To ensure your home’s activity schedule is kept fresh and engaging for residents it is important that it is frequently reviewed and updated.

Sarah told us how Sanctuary Care’s activity schedule is continually reviewed to ensure it is kept appealing for residents and their needs are part of the ‘Resident of the Day’ process: “Our activity coordinators regularly evaluate how activities in the home are performing, assessing residents’ participation and exploring ways for activities to be tailored or improved.”

At Sanctuary Care they take a co-production approach to activity planning, with residents playing a central role in shaping what it is they want to see in the care homes.
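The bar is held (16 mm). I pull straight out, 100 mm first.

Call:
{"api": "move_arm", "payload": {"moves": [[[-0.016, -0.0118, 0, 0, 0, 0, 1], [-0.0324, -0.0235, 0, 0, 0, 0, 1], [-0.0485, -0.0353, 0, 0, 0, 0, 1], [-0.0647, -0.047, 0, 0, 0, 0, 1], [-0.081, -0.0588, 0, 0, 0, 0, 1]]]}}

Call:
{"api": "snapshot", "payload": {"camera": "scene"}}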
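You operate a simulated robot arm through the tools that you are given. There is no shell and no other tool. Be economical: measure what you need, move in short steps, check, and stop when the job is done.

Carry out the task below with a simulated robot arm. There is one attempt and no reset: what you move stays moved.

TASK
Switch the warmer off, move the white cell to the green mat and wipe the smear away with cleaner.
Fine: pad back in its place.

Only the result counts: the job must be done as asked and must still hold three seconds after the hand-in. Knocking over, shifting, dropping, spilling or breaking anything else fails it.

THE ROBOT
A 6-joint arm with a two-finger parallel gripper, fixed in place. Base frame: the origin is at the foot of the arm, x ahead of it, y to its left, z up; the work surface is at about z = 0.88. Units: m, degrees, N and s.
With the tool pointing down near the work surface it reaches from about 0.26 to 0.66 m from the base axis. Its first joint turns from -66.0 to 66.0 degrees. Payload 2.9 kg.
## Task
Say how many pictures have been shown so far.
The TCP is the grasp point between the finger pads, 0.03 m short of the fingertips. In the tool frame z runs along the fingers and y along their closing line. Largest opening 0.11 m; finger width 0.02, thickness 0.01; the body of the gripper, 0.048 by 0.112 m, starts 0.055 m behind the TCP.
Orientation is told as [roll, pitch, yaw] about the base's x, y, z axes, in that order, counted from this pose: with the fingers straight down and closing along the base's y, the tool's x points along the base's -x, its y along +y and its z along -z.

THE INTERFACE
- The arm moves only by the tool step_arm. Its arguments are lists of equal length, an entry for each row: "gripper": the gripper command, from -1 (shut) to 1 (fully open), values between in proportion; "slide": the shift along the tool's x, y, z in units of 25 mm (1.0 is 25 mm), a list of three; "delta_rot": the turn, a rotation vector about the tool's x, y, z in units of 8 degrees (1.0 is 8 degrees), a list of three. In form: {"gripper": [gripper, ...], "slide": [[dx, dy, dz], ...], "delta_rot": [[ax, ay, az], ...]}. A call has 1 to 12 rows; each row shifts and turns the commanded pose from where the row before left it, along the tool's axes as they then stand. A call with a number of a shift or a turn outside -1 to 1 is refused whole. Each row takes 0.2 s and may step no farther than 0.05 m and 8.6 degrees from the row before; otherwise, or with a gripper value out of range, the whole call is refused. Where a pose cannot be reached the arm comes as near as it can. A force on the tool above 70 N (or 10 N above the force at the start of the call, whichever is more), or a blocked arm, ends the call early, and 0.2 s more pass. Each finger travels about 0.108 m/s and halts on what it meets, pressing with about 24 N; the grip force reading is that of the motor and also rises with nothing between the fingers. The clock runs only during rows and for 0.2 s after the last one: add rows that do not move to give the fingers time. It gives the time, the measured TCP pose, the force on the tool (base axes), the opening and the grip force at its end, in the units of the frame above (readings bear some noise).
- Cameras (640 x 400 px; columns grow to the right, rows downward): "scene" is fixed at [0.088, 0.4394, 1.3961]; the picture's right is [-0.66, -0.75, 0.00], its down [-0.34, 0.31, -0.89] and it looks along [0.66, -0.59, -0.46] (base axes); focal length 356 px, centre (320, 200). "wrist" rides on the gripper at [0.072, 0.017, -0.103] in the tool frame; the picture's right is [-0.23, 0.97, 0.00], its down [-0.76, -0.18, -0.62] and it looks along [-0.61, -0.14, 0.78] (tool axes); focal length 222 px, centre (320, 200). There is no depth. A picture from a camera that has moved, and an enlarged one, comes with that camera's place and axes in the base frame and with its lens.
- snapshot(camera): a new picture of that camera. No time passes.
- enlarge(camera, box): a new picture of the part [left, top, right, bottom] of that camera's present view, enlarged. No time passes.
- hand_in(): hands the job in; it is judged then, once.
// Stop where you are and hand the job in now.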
Sarah believes that this approach enhances residents’ wellbeing by creating a sense of continuity and enabling residents to feel engaged with who they were before moving into the homes.

“For example, one of our residents, Rita Chapman is a retired music teacher who lives in Ravenhurst Residential Care Home in Worcester. Rita is passionate about music and with the help of our team, was encouraged to set up a choir – The Ravenhurst Angels – with other residents who have gone on to perform shows in the town hall

“Organising the choir has given Rita a confidence boost, and as a result, she now often leads on activities within the home and has even volunteered at a local primary school,” Sarah added.

Gaining feedback and gauging how well-received activities have been is important to Sanctuary Care, so they offer a range of opportunities for residents to act as an ambassador for their home, representing the views of other residents by attending team meetings and offering feedback on a variety of matters, including activity programmes.

“For example, one of our residents, Edith Walker, is a resident ambassador at Hastings Residential Care Home. Edith takes great pride in visiting other residents in the home to check in on how things are going and to see if there is anything they would like or need from the team. This role also gives Edith a great sense of purpose, which we know is fundamental for an enriched life.

“Of course, feedback isn’t just limited to our resident ambassadors; all residents are encouraged to share regular feedback on activities and speak to the team about any ideas they have. This is done in formal chats and in review settings, as well on an ongoing basis and during informal conversations around the home,” finished Sarah.

Hannah Karim, Senior Care Expert Manager at Lottie understands that activities in a care home should focus on enhancing the lives of residents. To ensure a care home is offering meaningful activities, Hannah believes that activity coordinators should take the likes, dislikes and interests included in the care plan into account when planning activities.

At Lottie, they work with care homes across the UK to organise intergenerational activities that involve residents, their friends and family and the local community.

A most recent example of this is an intergenerational day hosted at Brookwater House Care Home in Enfield. Residents came together with their families, friends, and local beauty students to share their secrets to self-confidence with younger generations.

Hannah believes care homes should rotate their activities regularly, offering new and fun activities each day whilst also including residents’ favourite activities.

“At Lottie, we’re always looking for new and collaborative activities we can bring to care homes, working with residents, friends and family members and the local community.

“To ensure activities encourage personal growth, learning, and skill development, we prioritise individuality. Whether this is residents expressing themselves through art, sharing their own life experiences with younger generations, or trying something new – there are plenty of ways to offer meaningful activities,” Hannah said.

Ensuring that activities in a care home are meaningful for residents is vital for their overall wellbeing, mental health, social interaction, and preserving their dignity and individuality. It is an integral part of providing high-quality care that considers the holistic needs of each resident.